Written request: Copy every line with the string "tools" in it.
__________________________________________________
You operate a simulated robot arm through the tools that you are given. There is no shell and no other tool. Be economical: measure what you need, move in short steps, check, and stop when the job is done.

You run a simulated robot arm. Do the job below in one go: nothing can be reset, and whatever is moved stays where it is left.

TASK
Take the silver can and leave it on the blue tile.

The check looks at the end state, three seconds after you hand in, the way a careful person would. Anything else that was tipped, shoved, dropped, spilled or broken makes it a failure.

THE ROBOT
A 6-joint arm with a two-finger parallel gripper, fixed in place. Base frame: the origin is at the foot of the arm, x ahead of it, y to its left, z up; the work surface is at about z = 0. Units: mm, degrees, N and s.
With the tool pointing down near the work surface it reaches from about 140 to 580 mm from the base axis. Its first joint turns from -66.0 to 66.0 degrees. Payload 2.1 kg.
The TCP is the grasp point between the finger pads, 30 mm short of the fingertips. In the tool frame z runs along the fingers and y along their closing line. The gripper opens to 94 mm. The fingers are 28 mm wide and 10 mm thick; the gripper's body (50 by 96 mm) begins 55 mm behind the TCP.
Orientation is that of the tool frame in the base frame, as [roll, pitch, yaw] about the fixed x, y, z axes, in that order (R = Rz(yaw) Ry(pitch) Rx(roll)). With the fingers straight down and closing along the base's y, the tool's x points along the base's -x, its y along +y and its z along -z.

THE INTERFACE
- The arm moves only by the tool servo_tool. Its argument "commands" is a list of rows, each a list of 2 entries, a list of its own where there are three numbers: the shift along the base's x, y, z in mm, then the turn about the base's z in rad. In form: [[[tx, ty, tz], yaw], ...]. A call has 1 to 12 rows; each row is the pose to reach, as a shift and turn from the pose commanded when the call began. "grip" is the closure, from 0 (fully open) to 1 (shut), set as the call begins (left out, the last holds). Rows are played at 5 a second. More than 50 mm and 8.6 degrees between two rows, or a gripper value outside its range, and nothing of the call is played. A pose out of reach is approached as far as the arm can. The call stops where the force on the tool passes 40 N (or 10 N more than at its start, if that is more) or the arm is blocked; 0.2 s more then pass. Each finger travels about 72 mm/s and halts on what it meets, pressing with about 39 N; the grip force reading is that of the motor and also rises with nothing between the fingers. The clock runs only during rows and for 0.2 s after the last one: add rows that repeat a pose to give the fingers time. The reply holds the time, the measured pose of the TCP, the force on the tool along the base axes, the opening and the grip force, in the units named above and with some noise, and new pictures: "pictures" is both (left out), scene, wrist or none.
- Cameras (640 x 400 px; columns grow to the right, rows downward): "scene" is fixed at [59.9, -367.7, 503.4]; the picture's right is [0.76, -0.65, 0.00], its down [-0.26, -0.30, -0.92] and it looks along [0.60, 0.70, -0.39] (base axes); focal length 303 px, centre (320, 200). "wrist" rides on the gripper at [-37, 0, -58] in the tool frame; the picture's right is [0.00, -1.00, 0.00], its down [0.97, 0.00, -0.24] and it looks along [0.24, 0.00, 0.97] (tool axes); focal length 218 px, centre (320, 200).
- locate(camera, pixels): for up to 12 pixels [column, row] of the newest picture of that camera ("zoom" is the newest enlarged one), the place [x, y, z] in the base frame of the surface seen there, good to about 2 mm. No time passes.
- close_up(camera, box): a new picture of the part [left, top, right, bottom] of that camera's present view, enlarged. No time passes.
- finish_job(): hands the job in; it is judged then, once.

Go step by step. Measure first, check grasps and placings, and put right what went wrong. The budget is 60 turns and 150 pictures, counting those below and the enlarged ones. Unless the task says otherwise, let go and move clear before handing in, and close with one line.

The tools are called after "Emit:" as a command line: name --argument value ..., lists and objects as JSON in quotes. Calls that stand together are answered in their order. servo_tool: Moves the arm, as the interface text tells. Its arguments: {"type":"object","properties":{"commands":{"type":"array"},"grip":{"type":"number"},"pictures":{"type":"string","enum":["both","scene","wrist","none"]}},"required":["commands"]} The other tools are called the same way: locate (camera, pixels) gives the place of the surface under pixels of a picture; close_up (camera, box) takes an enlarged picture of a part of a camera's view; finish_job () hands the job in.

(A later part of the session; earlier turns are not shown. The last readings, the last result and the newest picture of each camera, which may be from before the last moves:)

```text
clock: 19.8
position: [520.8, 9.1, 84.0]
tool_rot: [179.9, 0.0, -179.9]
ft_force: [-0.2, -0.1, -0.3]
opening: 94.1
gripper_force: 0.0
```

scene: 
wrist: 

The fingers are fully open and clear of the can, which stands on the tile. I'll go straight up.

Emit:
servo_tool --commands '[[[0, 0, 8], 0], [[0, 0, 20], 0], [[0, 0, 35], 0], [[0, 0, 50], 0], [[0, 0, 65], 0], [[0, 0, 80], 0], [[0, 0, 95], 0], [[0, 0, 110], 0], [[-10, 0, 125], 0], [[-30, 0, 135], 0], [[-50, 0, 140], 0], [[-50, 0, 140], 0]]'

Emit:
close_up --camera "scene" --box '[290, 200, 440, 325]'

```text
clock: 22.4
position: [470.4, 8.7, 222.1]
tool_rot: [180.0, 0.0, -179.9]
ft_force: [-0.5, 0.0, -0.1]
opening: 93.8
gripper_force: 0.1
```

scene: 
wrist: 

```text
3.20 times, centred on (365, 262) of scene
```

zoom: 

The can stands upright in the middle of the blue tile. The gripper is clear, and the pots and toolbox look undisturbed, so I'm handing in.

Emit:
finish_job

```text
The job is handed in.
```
__________________________________________________
Task answer:
You operate a simulated robot arm through the tools that you are given. There is no shell and no other tool. Be economical: measure what you need, move in short steps, check, and stop when the job is done.
The tools are called after "Emit:" as a command line: name --argument value ..., lists and objects as JSON in quotes. Calls that stand together are answered in their order. servo_tool: Moves the arm, as the interface text tells. Its arguments: {"type":"object","properties":{"commands":{"type":"array"},"grip":{"type":"number"},"pictures":{"type":"string","enum":["both","scene","wrist","none"]}},"required":["commands"]} The other tools are called the same way: locate (camera, pixels) gives the place of the surface under pixels of a picture; close_up (camera, box) takes an enlarged picture of a part of a camera's view; finish_job () hands the job in.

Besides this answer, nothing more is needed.